Amnesty: Duterte used drug war to justify repression
MANILA, Philippines — An international human rights watchdog has cited President Rodrigo Duterte as an example of an official blaming social problems in order to justify repressive government actions.
London-based Amnesty International noted that the erosion of human rights values was most harmful when leaders blame a specific "other" for real or perceived social problems in justifying repression.
"By casting collective responsibility for social and economic ills onto particular groups, often ethnic or religious minorities, those in power gave free rein to discrimination and hate crimes, particularly in Europe and the USA," AI said in its annual report on the state of human rights.
Such hateful, divisive and dehumanizing rhetoric brought out the "darkest instincts of human nature."
"One variant of this was demonstrated by the escalation, with enormous loss of life, of President Rodrigo Duterte’s 'war on drugs' in the Philippines," the report read.
AI noted that more than 6,000 alleged drug offenders have been killed by authorities and vigilantes following the endorsement of Duterte.
The human rights watchdog branded Duterte as an "anti-establishment" politician along with United States President Donald Trump, Hungarian Prime Minister Viktor Orban and Turkish President Recep Tayyip Erdogan.
"When self-styled 'anti-establishment' figures blamed so-called elites, international institutions and the 'other' for social or economic grievances, they chose the wrong prescription," AI said.
The report noted the sense of insecurity arising from unemployment, job insecurity, growing inequality and the loss of public services were not easy to blame.
"It was clear that many disillusioned people around the world did not seek answers in human rights," AI said.
The government has said that it upholds and respects human rights and has denied involvement in the majority of the drug-related deaths, which have been blamed on vigilantes and on in-fighting among drug syndicates.

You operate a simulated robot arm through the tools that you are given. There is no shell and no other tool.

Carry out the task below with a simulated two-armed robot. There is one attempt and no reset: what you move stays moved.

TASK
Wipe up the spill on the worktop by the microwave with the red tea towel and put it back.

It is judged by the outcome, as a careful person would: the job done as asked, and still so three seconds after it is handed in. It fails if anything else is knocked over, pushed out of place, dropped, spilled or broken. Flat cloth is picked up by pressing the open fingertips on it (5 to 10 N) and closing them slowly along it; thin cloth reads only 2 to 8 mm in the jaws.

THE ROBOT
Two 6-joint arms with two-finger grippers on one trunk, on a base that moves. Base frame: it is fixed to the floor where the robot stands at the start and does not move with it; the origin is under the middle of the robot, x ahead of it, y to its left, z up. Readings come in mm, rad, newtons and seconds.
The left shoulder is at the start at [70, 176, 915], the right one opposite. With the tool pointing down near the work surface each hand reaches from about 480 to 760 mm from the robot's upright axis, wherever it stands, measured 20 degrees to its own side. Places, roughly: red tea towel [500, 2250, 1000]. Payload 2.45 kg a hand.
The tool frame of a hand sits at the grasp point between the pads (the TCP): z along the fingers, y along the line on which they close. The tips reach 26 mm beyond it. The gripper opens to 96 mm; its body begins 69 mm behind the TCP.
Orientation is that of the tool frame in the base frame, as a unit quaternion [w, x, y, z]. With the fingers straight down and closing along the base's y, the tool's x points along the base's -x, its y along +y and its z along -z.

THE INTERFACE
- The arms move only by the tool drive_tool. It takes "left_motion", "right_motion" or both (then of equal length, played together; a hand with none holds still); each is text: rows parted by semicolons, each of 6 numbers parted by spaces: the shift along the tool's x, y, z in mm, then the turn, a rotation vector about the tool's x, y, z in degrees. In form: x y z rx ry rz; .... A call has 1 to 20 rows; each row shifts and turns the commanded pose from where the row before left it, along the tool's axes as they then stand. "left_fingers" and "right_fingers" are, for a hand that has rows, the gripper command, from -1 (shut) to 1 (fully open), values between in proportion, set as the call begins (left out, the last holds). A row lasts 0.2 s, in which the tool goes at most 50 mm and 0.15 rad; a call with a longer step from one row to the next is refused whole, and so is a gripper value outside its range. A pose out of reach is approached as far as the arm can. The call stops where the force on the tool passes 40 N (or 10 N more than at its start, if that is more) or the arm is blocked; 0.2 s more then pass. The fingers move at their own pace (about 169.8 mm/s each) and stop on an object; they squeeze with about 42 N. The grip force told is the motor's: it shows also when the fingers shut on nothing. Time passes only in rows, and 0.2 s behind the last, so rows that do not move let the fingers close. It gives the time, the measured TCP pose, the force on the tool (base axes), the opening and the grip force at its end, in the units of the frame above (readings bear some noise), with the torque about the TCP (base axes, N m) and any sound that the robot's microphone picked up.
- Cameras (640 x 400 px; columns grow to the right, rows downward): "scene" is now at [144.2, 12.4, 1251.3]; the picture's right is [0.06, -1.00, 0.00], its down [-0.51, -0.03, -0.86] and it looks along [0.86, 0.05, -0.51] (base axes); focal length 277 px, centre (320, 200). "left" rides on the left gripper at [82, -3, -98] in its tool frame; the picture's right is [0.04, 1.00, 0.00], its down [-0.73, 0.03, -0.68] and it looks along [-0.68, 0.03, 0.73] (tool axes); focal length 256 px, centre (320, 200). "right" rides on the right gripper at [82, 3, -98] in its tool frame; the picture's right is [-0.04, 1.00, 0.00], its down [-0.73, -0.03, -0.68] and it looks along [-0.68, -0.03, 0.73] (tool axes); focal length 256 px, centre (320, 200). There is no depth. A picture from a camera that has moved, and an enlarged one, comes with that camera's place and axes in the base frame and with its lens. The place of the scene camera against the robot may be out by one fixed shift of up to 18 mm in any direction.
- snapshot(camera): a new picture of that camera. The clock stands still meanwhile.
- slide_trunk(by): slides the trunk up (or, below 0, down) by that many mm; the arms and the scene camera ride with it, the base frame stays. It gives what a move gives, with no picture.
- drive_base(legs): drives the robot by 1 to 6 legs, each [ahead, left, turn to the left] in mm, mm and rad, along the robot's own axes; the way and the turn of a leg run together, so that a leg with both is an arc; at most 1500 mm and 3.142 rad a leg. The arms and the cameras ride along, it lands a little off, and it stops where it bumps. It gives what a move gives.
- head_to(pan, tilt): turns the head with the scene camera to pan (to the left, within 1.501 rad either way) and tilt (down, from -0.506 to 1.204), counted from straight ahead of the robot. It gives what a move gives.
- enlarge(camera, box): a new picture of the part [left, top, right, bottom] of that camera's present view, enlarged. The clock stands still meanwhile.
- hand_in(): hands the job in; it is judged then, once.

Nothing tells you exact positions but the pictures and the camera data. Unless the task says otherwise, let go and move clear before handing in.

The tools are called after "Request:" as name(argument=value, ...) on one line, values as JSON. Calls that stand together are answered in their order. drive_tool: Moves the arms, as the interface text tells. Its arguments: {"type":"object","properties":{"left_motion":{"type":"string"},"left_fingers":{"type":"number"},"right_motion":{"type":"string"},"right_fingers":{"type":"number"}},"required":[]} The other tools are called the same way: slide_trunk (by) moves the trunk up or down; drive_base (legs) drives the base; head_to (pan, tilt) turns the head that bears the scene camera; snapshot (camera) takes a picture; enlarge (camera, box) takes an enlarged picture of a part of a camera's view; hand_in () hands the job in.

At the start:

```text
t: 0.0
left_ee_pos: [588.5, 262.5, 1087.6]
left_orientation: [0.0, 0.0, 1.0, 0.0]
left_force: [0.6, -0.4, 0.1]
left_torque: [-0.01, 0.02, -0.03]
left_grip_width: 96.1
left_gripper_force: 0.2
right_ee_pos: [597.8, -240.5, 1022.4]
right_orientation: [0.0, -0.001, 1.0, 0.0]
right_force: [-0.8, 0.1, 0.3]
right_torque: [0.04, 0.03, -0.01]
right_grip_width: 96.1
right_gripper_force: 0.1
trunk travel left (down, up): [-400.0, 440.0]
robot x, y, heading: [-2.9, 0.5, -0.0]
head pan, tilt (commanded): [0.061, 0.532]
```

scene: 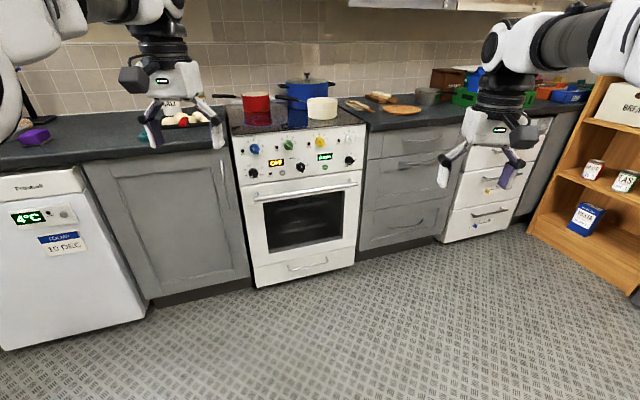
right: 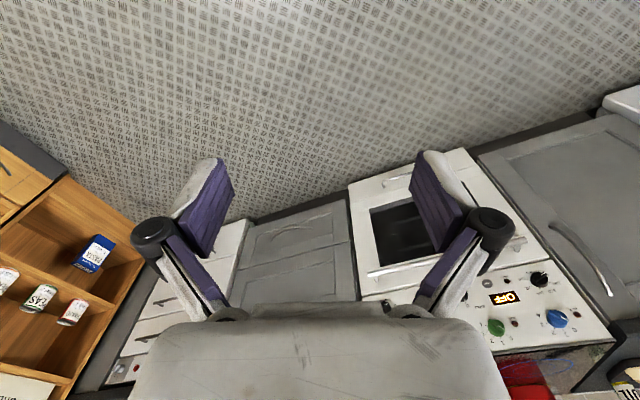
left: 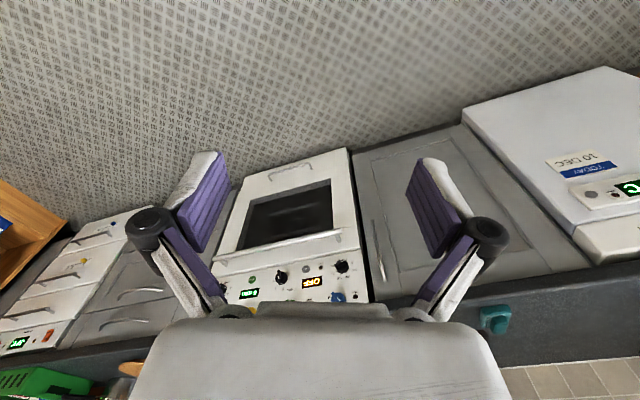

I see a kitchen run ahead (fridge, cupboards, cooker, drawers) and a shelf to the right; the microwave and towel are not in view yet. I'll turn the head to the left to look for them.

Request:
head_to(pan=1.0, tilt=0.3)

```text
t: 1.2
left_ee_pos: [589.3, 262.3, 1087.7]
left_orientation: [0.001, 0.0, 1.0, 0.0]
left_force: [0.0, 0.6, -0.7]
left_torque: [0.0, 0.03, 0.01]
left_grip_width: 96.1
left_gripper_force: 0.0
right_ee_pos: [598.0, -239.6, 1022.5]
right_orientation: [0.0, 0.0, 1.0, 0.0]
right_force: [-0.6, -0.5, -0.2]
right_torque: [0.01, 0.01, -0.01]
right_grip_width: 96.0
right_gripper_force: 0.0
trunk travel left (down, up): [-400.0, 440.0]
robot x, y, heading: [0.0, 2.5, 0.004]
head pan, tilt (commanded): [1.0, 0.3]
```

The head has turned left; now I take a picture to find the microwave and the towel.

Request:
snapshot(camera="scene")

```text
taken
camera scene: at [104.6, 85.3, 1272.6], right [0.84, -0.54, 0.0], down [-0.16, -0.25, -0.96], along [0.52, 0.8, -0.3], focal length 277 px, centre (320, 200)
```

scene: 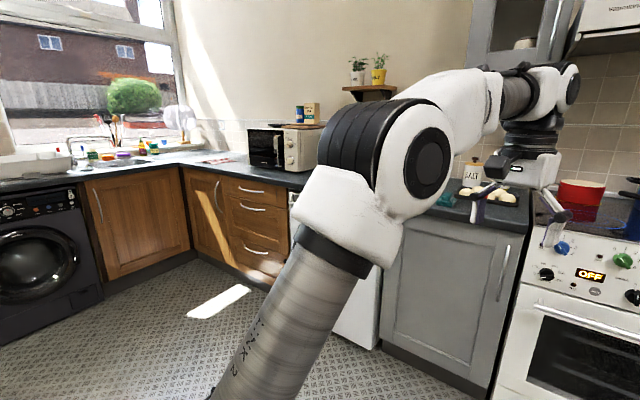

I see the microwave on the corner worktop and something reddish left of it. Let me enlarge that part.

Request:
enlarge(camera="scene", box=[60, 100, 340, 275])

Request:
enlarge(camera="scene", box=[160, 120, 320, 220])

READ: Duterte officials hold drug suspects, criminals not human
Government officials, including Duterte himself, have shown disdain for human rights and have said that rights do not necessarily apply to suspected criminals. Justice Secretary Vitaliano Aguirre II, for example has been quoted as saying: "The criminals, the drug lords, drug pushers, they are not humanity. They are not humanity." He claims he was misquoted.
Sen. Leila De Lima, an opposition senator facing drug charges for her alleged involvement in the drug trade in the New Bilibid Prison when she was Justice secretary, claims that she is being prosecuted for being critical of Duterte.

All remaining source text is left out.